I thank the committee for the invitation to address it. At the outset, the simple and clear statement one can make is that the experience of becoming and being homeless is deeply traumatic for children and their parents and has the potential to have lifelong consequences. It is extremely important that the country addresses that issue from the perspective of children. Historically, homelessness has been seen as a problem experienced largely by adults, particularly adult men. The legislation passed by the Oireachtas to guide local authorities in responding to homelessness is blind in respect of children, and that follows through in the practice and the way the interests of families, particularly children, are addressed throughout the homelessness system. Obviously, that gap or absence could be addressed by changes in practice and in regulation, but it falls primarily to the Houses of the Oireachtas which passed the original legislation that guides the homelessness services to amend that legislation so the interests of the child can be addressed.
Focus Ireland is recognised as the homelessness and housing organisation that has the longest experience of working with homeless families. We have worked with homeless families for over 30 years. Ms Niamh Lambe is the team leader of the family homeless action team which works with the Dublin Region Homeless Executive in supporting several hundred children and their families in Dublin, helping them to cope with homelessness and, essentially, helping them to move out of homelessness. A key part of what we have come to understand, and it is crucial to how we should be responding to the homelessness problem, is that families that are coping with homelessness are more likely to move successfully out of homelessness.
There is an increasing sense that the frustration with the scale of the homelessness crisis is leading to a concentration at policy level that is concerned only with numbers. We consider the total number of children and families who are homeless and the Minister and the Department repeatedly tell us the number of families who have moved out of homelessness. We do not doubt that the total numbers are extremely important, but a concentration only on numbers overlooks the reality of life as experienced by families and children who are homeless. If we have measures of success regarding family homelessness that just count the number of families who move out of homelessness, the inevitable long-term consequences will be that the families who have the greatest vulnerabilities and who are suffering the most in homelessness will be the ones who are left behind. They will be unable to access private rented accommodation and will find themselves at the end of queue, even for social housing. We will come to the end of this homelessness crisis, and we must come to the end of it sometime no matter how many years it takes, with a residue of a large number of families who have been homeless for a very long period and a large number of families whose future lives will be destroyed because of their long period of homelessness. How we handle this issue is extremely important.
I believe the committee's invitation issued to us as a result of the excellent report from the Ombudsman for Children, No Place Like Home.
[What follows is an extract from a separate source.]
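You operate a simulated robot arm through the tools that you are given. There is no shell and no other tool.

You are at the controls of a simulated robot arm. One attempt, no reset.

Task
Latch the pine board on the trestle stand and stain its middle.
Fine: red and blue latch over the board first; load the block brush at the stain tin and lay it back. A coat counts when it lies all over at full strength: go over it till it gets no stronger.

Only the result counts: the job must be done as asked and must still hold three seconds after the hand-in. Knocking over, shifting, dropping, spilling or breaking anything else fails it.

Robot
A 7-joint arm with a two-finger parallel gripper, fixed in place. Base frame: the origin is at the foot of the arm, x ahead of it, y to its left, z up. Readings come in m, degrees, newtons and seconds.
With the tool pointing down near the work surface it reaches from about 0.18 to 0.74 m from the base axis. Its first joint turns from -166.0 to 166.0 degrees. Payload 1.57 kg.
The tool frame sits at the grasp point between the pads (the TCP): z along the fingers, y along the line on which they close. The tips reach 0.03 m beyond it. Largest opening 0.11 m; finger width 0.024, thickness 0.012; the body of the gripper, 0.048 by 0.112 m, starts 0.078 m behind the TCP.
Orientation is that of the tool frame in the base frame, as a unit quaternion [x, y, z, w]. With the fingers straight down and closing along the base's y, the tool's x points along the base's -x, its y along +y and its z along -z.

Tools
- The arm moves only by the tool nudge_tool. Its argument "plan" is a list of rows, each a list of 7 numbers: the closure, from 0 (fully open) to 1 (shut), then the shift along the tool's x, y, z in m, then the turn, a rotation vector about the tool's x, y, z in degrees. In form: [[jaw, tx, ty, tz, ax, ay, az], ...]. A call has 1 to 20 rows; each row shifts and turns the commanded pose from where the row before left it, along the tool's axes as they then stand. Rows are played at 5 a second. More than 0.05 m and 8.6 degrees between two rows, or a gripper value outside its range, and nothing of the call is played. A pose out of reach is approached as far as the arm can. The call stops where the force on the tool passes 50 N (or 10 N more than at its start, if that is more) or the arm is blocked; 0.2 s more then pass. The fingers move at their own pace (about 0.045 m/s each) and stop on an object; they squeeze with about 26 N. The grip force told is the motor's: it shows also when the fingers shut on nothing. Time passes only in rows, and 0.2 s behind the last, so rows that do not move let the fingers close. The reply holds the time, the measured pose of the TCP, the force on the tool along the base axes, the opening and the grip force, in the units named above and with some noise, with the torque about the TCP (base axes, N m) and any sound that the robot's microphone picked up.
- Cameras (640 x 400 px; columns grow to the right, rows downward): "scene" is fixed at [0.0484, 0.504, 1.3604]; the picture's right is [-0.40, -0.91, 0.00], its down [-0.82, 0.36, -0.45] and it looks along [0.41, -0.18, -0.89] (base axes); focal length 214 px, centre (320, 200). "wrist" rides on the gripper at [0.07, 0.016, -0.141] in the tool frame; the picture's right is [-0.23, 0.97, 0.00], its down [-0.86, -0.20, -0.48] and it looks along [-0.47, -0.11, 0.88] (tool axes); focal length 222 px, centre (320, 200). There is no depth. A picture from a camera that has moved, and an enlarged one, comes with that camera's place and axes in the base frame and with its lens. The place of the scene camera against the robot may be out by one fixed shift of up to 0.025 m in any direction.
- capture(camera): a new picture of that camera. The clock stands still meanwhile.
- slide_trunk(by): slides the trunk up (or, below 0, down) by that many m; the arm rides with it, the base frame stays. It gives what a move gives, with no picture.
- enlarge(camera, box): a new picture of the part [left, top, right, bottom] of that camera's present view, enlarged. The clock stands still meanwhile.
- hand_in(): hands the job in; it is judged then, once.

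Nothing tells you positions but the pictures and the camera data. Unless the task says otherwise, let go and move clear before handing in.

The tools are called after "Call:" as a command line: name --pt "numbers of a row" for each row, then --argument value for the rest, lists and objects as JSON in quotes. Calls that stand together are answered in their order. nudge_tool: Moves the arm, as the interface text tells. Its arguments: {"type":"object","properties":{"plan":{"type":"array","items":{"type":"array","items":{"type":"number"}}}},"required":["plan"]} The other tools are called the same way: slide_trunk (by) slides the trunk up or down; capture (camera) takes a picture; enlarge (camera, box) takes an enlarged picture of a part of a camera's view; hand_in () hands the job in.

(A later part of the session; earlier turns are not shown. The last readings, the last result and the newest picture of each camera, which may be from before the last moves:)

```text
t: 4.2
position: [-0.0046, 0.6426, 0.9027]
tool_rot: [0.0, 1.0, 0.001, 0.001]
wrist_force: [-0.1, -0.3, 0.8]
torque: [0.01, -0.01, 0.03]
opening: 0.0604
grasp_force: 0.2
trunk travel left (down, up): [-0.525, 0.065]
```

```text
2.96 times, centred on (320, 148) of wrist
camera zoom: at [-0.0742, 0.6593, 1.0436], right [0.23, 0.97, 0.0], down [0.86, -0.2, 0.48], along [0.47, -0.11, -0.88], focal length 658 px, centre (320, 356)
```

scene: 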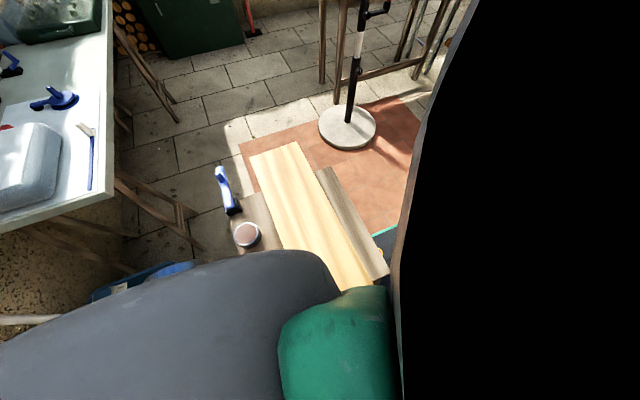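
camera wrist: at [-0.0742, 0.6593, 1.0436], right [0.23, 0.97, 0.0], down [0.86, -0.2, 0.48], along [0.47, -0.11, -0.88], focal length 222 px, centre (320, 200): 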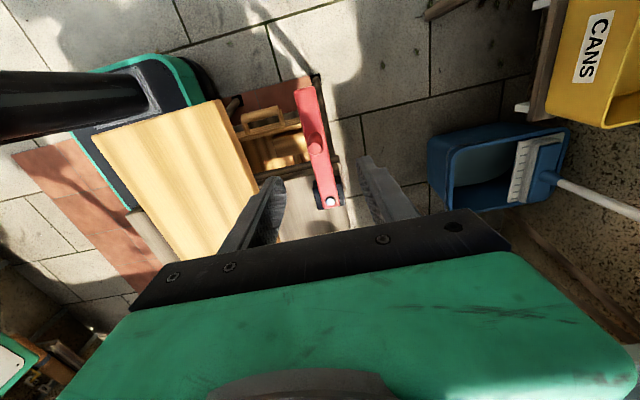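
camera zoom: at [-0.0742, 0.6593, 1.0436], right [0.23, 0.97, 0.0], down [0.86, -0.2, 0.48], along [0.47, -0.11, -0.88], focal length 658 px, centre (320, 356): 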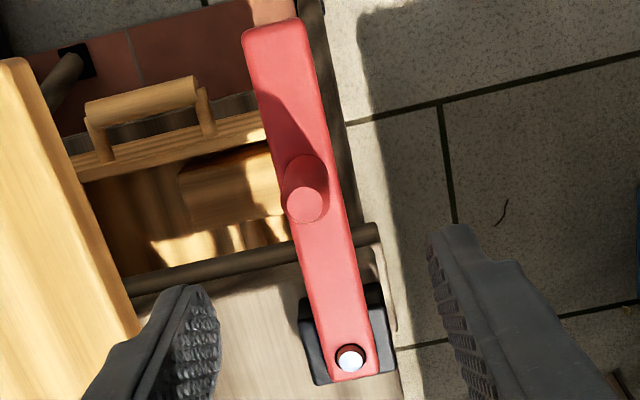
Focus Ireland has welcomed the report. It is a very wise balance between listening to the voices of the children concerned and examining in forensic depth the policies, or absence of policies, in respect of family homelessness. We particularly welcome the recommendation in the report that the Houses of the Oireachtas support the Private Members' legislation from the Labour Party to amend the housing legislation to include the rights of the child. It has been supported by all parties in the House but has not been passed into law. We support that legislation. We also support the recommendation of the Oireachtas committee on the right to housing. However, the rights of children that we put in our Constitution recently do not appear to have influenced the way children are treated in the homelessness system. We must not only change our Constitution but also put into effect the changes we have already made in it.
We also support something that is at the heart of what the Ombudsman for Children's report is saying. The only part of policy in respect of families who are homeless in which the Government is proactively engaged is the introduction of family hubs.
Nobody is defending putting children into hotels and nobody is defending putting children and families into bed and breakfast accommodation. It is important to note that the Ombudsman's report looks only at hubs. The majority of children and their families are not in hubs; they are in far worse accommodation than is provided by the hubs. It is legitimate to look at the hubs, however, because the Government is standing over that, saying it is a positive intervention and that this is what the Government wants to do. The Government is putting the provision of hubs forward as good practice, and therefore it is appropriate to look at that in detail. When one looks at what is happening in the hubs - and the Ombudsman's report is excellent on this - one finds that there is no policy and it is not clear what analysis of the homelessness problem is being put forward, to which the hubs are meant to be a solution, other than that the hubs are better than hotels. We need to move away from an approach to homelessness in general which says that one type of intervention is better than people being on the street or better than being in emergency accommodation. We need to have a much more ambitious and deeper understanding of homelessness. If that statement is true of all homelessness, and the 10,000 men, women and children who are homeless in the State, it is ten times more true when we talk about children and the extent to which we as a nation are failing our children after so many generations of doing that before and thinking we have learned the lessons. We have almost 4,000 children currently in homeless accommodation, and the consequences of that experience on their lives will be devastating. It is extremely welcome that this committee is looking at that issue.
With the practice that Ms Lambe can bring and the policy and research that I can bring to the advocacy team, I hope we can help the committee to look at a way forward and find ways of addressing this problem more effectively.